Jika sahabat PlayStiker.id berkesempatan singgah di Maluku atau Papua, jangan lupa untuk mencicipi sajian kuliner khasnya yang mayoritas terbuat dari sagu. Salah satu makanan khas terpopuler di Maluku dan Papua yang berbahan dasar sagu ialah Papeda.

Papeda adalah makanan berupa bubur sagu khas Maluku dan Papua yang biasanya disajikan dengan ikan tongkol atau mubara yang dibumbui dengan kunyit. Papeda berwarna putih dan bertekstur lengket menyerupai lem dengan rasa yang tawar. Papeda juga kerap dinikmati dengan sayur yang diolah dari daun melinjo muda atau disebut dengan sayur ganemo.


Papeda merupakan makanan yang kaya serat, rendah kolestrol dan bernutrisi. Papeda juga memiliki berbagai nutria esensial seperti protein, karbohidrat, kalsium, fosfor, zat besi, dan lain-lain. Bahkan, rutin mengkonsumsi papeda dapat meningkatkan kekebalan dan daya tahan tubuh, serta mengurangi resiko terjadinya kanker usus, hingga membersihkan paru-paru.

Menurut sejarah, papeda pertamakali di perkenalkan oleh masyarakat adat Sentanu dan Abrab di Danau Sentani dan Arso, juga Manokwari. Makanan kenyal ini sering dihidangkan saat acara-acara penting di wilayah Papua, Maluku, dan sekitarnya. Sehingga tak heran jika papeda menjadi salah satu warisan kuliner Nusantara yang khas. Berikut ada beberapa fakta mengenai papeda:

Sagu Sebagai Penjelmaan Manusia
Sebagai makanan tradisional yang khas, papeda menyimpan riwayat sejarah. Masyarakat adat Papua begitu menghormati sagu lebih dari sekadar makanan lezat. Suku-suku di Papua mengenal mitologi sagu dengan kisah penjelmaan manusia.
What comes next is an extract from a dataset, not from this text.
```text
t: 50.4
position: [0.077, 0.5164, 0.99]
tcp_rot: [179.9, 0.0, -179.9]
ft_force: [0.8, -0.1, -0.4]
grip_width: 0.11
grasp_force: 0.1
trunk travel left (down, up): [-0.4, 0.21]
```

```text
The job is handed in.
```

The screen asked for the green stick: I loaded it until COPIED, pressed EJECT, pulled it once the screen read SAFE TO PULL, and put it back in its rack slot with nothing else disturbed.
Rasa Syukur dan Penghormatan
Oleh masyarakat Raja Ampat, sagu memang dianggap sebagai sesuatu yang begitu istimewa. Itulah sebabnya, saat memanen sagu mereka acap menggelar upacara khusus sebagai rasa syukur dan penghormatan akan hasil panen (sagu) yang melimpah, sehingga dapat memenuhi kebutuhan seluruh keluarga di sana.

Berakhirnya Siklus Kematian
Bubur papeda juga kerap kali muncul pada upacara adat Papua, yakni Watani Kame. Upacara tersebut dilakukan sebagai tanda berakhirnya siklus kematian seseorang. Nantinya, papeda dibagikan paling banyak kepada relasi yang sangat membantu pada upacara Watani Kame tersebut.

Upacara Kelahiran
Di Inanwatan, papeda juga menjadi makanan yang wajib disajikan saat upacara kelahiran anak pertama. Di daerah tersebut, papeda juga dimakan oleh wanita-wanita ketika proses pembuatan tattoo sebagai penahan rasa sakit.

Ritual Masa Akil Balig
Sedangkan di Pulau Seram, Maluku, Suku Nuaulu menyantap papeda (sonar monne). Makanan itu telah disakralkan dalam ritual perayaan masa pubertas (akil balig) seorang gadis. Selain itu, Suku Nuaulu dan Suku Huaulu juga melarang wanita yang sedang dalam masa haid dari memasak papeda, karena menurut mereka proses merebus sagu menjadi papeda dianggap tabu.

Itulah beberapa fakta mengenai papeda. Terlepas dari fakta tersebut, kita semua tahu bahwa nilai gizi dari papeda tidak terlepas dari peran sagu yang sangat kaya manfaat dan kandungan gizi yang cukup lengkap. Melihat kandungan gizi yang terdapat di sagu, seharusnya kita dapat menjadikan sagu sebagai bahan dasar makanan pokok nasional pengganti beras atau nasi. Sagu dapat menjadi alternatif cadangan.